I started to attempt to write a post yesterday afternoon about avoidance. Well, I soon avoided that subject so let me try this again. Oh, wait -- hold on a moment, the washing machine has just stopped and I need to hang up the sheets to dry. You would understand, wont you? I mean, it is a dry day, slightly cold but it is dry and the air is crisp and the bed sheets would smell lovely if I could just put them out for a few hours.
...No no, I am not avoiding this post. Not in the slightest!
I always feel a relief when I can avoid something that I can't face. Whether it is the colour red or an odd number but it is never long until I feel disgusted and angry with myself for avoiding these and many other things. If I stopped avoiding them and just got on with it I would of course feel distressed and anxious and no doubt I will have a panic attack or two! Eventually I will calm down and maybe not avoiding these things for a second time around would come a bit easier? No.. not in my experience but that is only because I am so quick to give up and refuse to try again until the desperation kicks in! I really am left here alone in this flat day in and day out as if I am locked up with no escape. The keys are missing and I am having a constant confrontation with my own self to where we left them last! Instead of looking for a way out I give up before I even start. I find myself in another world of my own kind, in my mind. Almost like a third mind. Staring into space with the complete numbness of the silence around me with nowhere to go and nowhere to be. I have hardly persuaded myself to leave the house lately. I am throwing my hands up in the air, this is complete maddess! What have I done? Nothing. Nothing at all and I am not enjoying it.

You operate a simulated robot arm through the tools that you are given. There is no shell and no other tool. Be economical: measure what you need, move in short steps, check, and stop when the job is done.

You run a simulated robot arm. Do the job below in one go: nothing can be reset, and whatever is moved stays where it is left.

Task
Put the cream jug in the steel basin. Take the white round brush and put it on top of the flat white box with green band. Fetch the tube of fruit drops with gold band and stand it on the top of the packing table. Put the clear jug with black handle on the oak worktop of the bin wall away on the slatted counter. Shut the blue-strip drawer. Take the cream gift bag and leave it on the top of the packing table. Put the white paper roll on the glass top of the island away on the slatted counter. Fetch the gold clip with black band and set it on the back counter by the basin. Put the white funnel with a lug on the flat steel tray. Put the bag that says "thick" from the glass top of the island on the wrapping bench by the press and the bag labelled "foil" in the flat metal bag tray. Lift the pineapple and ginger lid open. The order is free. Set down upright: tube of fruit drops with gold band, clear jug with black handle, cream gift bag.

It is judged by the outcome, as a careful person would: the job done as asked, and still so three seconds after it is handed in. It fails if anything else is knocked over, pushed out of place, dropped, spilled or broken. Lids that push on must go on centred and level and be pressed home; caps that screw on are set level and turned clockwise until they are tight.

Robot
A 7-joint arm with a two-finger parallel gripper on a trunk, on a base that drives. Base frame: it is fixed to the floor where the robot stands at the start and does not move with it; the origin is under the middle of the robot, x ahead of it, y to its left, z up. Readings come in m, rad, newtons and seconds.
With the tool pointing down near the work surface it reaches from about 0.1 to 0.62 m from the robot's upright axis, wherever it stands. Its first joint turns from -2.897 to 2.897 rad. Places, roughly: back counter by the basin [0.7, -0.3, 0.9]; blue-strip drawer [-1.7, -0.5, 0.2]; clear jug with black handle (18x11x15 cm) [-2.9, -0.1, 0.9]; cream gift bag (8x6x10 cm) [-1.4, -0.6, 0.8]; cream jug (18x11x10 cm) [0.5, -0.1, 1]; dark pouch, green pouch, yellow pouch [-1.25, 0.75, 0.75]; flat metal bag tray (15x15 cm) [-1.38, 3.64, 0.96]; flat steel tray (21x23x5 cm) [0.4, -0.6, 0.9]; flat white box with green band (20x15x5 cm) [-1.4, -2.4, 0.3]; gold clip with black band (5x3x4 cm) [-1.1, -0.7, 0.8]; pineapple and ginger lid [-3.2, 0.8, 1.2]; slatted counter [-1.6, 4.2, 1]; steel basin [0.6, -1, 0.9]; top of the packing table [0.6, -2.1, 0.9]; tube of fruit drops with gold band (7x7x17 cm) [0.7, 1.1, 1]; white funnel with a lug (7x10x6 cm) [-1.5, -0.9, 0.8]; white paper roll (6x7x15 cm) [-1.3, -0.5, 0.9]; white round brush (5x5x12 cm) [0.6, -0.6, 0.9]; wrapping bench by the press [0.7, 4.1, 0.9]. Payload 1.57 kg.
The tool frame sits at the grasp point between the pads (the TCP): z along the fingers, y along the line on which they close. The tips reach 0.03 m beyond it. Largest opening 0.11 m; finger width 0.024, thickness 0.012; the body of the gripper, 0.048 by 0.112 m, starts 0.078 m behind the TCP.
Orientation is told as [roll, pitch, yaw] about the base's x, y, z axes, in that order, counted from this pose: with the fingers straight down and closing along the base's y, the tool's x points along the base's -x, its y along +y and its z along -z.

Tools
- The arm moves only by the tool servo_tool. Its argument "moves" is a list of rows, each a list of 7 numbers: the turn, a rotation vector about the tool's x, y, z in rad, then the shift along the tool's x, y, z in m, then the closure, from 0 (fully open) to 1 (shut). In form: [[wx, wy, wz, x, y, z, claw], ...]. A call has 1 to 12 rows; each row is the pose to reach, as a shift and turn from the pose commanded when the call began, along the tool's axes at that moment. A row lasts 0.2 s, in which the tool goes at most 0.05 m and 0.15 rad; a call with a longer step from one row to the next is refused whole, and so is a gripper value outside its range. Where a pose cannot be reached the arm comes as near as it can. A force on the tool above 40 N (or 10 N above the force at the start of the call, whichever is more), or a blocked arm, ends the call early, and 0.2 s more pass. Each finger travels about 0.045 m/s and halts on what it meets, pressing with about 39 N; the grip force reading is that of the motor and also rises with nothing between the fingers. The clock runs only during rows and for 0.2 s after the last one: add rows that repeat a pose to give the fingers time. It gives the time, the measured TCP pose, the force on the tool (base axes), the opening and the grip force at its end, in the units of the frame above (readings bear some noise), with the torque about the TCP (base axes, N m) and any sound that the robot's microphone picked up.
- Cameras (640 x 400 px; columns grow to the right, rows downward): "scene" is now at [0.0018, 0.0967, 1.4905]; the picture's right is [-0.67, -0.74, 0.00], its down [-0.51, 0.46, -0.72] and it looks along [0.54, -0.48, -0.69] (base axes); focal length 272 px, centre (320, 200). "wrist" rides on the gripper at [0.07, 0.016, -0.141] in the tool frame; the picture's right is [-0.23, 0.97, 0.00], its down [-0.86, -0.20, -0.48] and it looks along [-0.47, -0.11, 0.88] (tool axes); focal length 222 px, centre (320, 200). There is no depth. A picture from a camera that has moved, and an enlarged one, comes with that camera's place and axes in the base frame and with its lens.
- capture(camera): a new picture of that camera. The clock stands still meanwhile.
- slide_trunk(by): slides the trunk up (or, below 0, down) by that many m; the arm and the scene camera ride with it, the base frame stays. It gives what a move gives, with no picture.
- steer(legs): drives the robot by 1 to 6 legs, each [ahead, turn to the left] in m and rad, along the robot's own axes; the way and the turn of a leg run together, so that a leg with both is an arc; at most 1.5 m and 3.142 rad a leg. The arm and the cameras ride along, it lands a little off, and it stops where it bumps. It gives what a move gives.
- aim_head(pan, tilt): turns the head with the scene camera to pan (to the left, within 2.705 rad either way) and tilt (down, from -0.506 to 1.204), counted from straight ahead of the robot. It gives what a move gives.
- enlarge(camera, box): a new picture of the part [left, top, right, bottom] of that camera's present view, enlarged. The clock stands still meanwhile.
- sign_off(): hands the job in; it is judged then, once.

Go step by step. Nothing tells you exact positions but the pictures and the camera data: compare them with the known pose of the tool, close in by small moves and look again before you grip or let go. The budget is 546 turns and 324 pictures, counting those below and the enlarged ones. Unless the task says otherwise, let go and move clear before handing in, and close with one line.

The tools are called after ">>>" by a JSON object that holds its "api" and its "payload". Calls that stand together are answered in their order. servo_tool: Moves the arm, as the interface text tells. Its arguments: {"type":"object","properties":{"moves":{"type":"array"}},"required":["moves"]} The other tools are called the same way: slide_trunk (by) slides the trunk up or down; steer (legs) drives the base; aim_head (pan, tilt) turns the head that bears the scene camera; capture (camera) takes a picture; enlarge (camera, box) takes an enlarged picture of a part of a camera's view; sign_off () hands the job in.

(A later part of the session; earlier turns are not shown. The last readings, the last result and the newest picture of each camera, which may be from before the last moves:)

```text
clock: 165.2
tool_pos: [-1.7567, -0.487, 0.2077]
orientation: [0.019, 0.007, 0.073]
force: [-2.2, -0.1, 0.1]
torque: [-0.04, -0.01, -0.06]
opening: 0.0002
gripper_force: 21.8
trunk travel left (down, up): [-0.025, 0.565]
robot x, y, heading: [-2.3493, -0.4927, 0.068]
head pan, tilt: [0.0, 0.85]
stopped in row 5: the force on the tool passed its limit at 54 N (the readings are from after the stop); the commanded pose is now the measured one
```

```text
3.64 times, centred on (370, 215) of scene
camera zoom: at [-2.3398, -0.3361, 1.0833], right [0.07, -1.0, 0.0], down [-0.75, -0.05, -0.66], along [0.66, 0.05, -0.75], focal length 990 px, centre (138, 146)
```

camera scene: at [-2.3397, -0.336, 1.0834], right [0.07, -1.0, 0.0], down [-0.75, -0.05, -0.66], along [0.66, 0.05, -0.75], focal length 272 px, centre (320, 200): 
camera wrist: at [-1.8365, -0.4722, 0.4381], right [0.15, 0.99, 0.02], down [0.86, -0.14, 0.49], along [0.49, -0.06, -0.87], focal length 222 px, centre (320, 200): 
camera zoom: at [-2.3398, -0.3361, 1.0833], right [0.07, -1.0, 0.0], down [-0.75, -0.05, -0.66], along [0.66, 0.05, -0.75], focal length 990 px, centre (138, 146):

Goodbye October, see you next year. Hello again November, it is so nice to see you again. Would you be so kind to show me the most beautiful autumnal foliage in colours that could not even be created again, not even through a talented artists brush and maybe just that could tempt me out with my set of keys in hand, shoes on the right feet and I could take a long walk and come back with the crisp air on my clothes, mud on my shoes and the once normal feeling in my heart and my soul could feel light once again. I might even give you a smile on my face, lips curled upwards and maybe even a slight glow in my cheeks to show the sincerity of this rarity.